■ Data lines
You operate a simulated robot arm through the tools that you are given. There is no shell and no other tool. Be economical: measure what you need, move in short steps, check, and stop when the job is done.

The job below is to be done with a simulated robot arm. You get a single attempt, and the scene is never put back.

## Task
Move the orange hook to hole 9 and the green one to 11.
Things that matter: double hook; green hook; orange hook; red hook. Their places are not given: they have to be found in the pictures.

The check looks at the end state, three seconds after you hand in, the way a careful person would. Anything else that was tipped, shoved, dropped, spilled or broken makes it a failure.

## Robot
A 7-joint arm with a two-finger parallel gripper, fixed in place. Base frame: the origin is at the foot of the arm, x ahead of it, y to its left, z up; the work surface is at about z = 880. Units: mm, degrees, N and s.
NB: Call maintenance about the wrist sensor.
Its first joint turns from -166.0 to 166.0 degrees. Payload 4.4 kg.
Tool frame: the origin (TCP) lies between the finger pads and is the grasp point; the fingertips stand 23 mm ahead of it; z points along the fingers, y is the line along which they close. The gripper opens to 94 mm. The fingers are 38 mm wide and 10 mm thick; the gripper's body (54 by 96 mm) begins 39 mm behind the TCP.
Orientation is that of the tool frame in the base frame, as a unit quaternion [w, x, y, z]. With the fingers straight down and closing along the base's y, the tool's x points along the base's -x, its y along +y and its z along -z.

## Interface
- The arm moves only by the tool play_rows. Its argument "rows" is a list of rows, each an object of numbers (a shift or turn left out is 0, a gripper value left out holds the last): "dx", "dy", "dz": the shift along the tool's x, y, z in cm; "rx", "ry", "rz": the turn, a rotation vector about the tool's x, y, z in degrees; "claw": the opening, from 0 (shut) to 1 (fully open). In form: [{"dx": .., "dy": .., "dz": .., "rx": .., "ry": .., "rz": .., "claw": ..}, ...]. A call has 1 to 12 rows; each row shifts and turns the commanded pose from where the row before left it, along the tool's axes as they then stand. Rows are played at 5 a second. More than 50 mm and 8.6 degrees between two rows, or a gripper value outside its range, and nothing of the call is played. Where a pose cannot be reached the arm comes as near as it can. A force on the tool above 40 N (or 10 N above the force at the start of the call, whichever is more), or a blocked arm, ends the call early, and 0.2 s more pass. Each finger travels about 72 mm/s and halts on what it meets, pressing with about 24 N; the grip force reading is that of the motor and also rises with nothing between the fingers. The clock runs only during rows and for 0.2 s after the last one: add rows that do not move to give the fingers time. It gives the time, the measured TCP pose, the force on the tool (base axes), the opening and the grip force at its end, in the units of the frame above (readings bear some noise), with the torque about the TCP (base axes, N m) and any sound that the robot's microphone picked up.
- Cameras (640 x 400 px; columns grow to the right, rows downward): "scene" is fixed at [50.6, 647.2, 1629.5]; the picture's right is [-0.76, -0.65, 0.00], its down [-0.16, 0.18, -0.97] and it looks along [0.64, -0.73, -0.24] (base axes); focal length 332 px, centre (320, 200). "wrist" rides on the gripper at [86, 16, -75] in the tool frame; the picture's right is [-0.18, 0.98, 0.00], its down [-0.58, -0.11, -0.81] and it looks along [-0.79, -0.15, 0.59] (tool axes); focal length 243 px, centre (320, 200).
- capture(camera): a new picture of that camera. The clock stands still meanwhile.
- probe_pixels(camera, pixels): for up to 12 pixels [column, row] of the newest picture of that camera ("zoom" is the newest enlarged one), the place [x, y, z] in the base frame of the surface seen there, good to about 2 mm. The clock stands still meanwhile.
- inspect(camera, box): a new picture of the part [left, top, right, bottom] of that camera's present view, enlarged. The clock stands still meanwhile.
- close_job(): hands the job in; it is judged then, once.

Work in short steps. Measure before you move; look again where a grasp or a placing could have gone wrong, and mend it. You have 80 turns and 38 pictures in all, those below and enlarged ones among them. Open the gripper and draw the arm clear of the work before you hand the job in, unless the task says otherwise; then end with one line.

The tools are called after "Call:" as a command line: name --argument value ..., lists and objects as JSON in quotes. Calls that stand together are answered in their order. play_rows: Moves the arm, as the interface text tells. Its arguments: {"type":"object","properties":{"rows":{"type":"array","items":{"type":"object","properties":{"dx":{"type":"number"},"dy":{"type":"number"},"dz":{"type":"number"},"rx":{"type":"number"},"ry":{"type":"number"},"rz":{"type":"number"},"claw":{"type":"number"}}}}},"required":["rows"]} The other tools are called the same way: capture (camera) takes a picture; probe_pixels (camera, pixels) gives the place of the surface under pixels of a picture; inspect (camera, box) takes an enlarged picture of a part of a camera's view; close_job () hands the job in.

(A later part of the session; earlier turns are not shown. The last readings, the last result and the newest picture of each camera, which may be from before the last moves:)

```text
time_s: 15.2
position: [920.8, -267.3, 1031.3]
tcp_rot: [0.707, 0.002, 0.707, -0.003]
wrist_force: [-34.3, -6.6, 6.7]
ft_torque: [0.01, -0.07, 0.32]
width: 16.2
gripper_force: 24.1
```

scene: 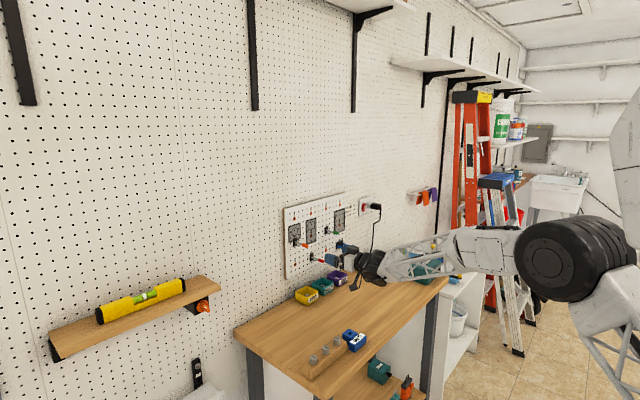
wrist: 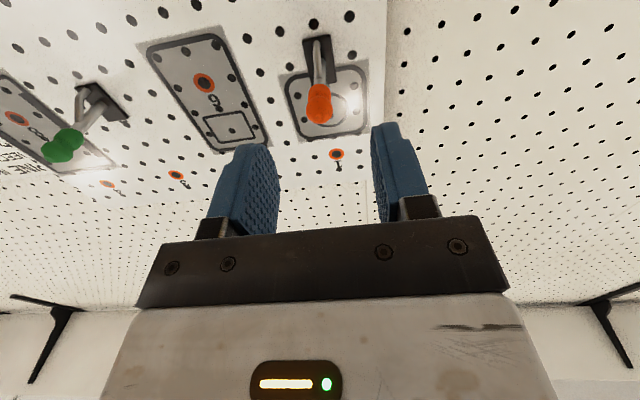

■ What needs to be done
Return the material word for word. Pictures are not part of the copy. Format the lines as a JSON array of strings and drop empty lines.

■ Solved exercise
[
  "You operate a simulated robot arm through the tools that you are given. There is no shell and no other tool. Be economical: measure what you need, move in short steps, check, and stop when the job is done.",
  "The job below is to be done with a simulated robot arm. You get a single attempt, and the scene is never put back.",
  "## Task",
  "Move the orange hook to hole 9 and the green one to 11.",
  "Things that matter: double hook; green hook; orange hook; red hook. Their places are not given: they have to be found in the pictures.",
  "The check looks at the end state, three seconds after you hand in, the way a careful person would. Anything else that was tipped, shoved, dropped, spilled or broken makes it a failure.",
  "## Robot",
  "A 7-joint arm with a two-finger parallel gripper, fixed in place. Base frame: the origin is at the foot of the arm, x ahead of it, y to its left, z up; the work surface is at about z = 880. Units: mm, degrees, N and s.",
  "NB: Call maintenance about the wrist sensor.",
  "Its first joint turns from -166.0 to 166.0 degrees. Payload 4.4 kg.",
  "Tool frame: the origin (TCP) lies between the finger pads and is the grasp point; the fingertips stand 23 mm ahead of it; z points along the fingers, y is the line along which they close. The gripper opens to 94 mm. The fingers are 38 mm wide and 10 mm thick; the gripper's body (54 by 96 mm) begins 39 mm behind the TCP.",
  "Orientation is that of the tool frame in the base frame, as a unit quaternion [w, x, y, z]. With the fingers straight down and closing along the base's y, the tool's x points along the base's -x, its y along +y and its z along -z.",
  "## Interface",
  "- The arm moves only by the tool play_rows. Its argument \"rows\" is a list of rows, each an object of numbers (a shift or turn left out is 0, a gripper value left out holds the last): \"dx\", \"dy\", \"dz\": the shift along the tool's x, y, z in cm; \"rx\", \"ry\", \"rz\": the turn, a rotation vector about the tool's x, y, z in degrees; \"claw\": the opening, from 0 (shut) to 1 (fully open). In form: [{\"dx\": .., \"dy\": .., \"dz\": .., \"rx\": .., \"ry\": .., \"rz\": .., \"claw\": ..}, ...]. A call has 1 to 12 rows; each row shifts and turns the commanded pose from where the row before left it, along the tool's axes as they then stand. Rows are played at 5 a second. More than 50 mm and 8.6 degrees between two rows, or a gripper value outside its range, and nothing of the call is played. Where a pose cannot be reached the arm comes as near as it can. A force on the tool above 40 N (or 10 N above the force at the start of the call, whichever is more), or a blocked arm, ends the call early, and 0.2 s more pass. Each finger travels about 72 mm/s and halts on what it meets, pressing with about 24 N; the grip force reading is that of the motor and also rises with nothing between the fingers. The clock runs only during rows and for 0.2 s after the last one: add rows that do not move to give the fingers time. It gives the time, the measured TCP pose, the force on the tool (base axes), the opening and the grip force at its end, in the units of the frame above (readings bear some noise), with the torque about the TCP (base axes, N m) and any sound that the robot's microphone picked up.",
  "- Cameras (640 x 400 px; columns grow to the right, rows downward): \"scene\" is fixed at [50.6, 647.2, 1629.5]; the picture's right is [-0.76, -0.65, 0.00], its down [-0.16, 0.18, -0.97] and it looks along [0.64, -0.73, -0.24] (base axes); focal length 332 px, centre (320, 200). \"wrist\" rides on the gripper at [86, 16, -75] in the tool frame; the picture's right is [-0.18, 0.98, 0.00], its down [-0.58, -0.11, -0.81] and it looks along [-0.79, -0.15, 0.59] (tool axes); focal length 243 px, centre (320, 200).",
  "- capture(camera): a new picture of that camera. The clock stands still meanwhile.",
  "- probe_pixels(camera, pixels): for up to 12 pixels [column, row] of the newest picture of that camera (\"zoom\" is the newest enlarged one), the place [x, y, z] in the base frame of the surface seen there, good to about 2 mm. The clock stands still meanwhile.",
  "- inspect(camera, box): a new picture of the part [left, top, right, bottom] of that camera's present view, enlarged. The clock stands still meanwhile.",
  "- close_job(): hands the job in; it is judged then, once.",
  "Work in short steps. Measure before you move; look again where a grasp or a placing could have gone wrong, and mend it. You have 80 turns and 38 pictures in all, those below and enlarged ones among them. Open the gripper and draw the arm clear of the work before you hand the job in, unless the task says otherwise; then end with one line.",
  "The tools are called after \"Call:\" as a command line: name --argument value ..., lists and objects as JSON in quotes. Calls that stand together are answered in their order. play_rows: Moves the arm, as the interface text tells. Its arguments: {\"type\":\"object\",\"properties\":{\"rows\":{\"type\":\"array\",\"items\":{\"type\":\"object\",\"properties\":{\"dx\":{\"type\":\"number\"},\"dy\":{\"type\":\"number\"},\"dz\":{\"type\":\"number\"},\"rx\":{\"type\":\"number\"},\"ry\":{\"type\":\"number\"},\"rz\":{\"type\":\"number\"},\"claw\":{\"type\":\"number\"}}}}},\"required\":[\"rows\"]} The other tools are called the same way: capture (camera) takes a picture; probe_pixels (camera, pixels) gives the place of the surface under pixels of a picture; inspect (camera, box) takes an enlarged picture of a part of a camera's view; close_job () hands the job in.",
  "(A later part of the session; earlier turns are not shown. The last readings, the last result and the newest picture of each camera, which may be from before the last moves:)",
  "```text",
  "time_s: 15.2",
  "position: [920.8, -267.3, 1031.3]",
  "tcp_rot: [0.707, 0.002, 0.707, -0.003]",
  "wrist_force: [-34.3, -6.6, 6.7]",
  "ft_torque: [0.01, -0.07, 0.32]",
  "width: 16.2",
  "gripper_force: 24.1",
  "```",
  "scene: ",
  "wrist: "
]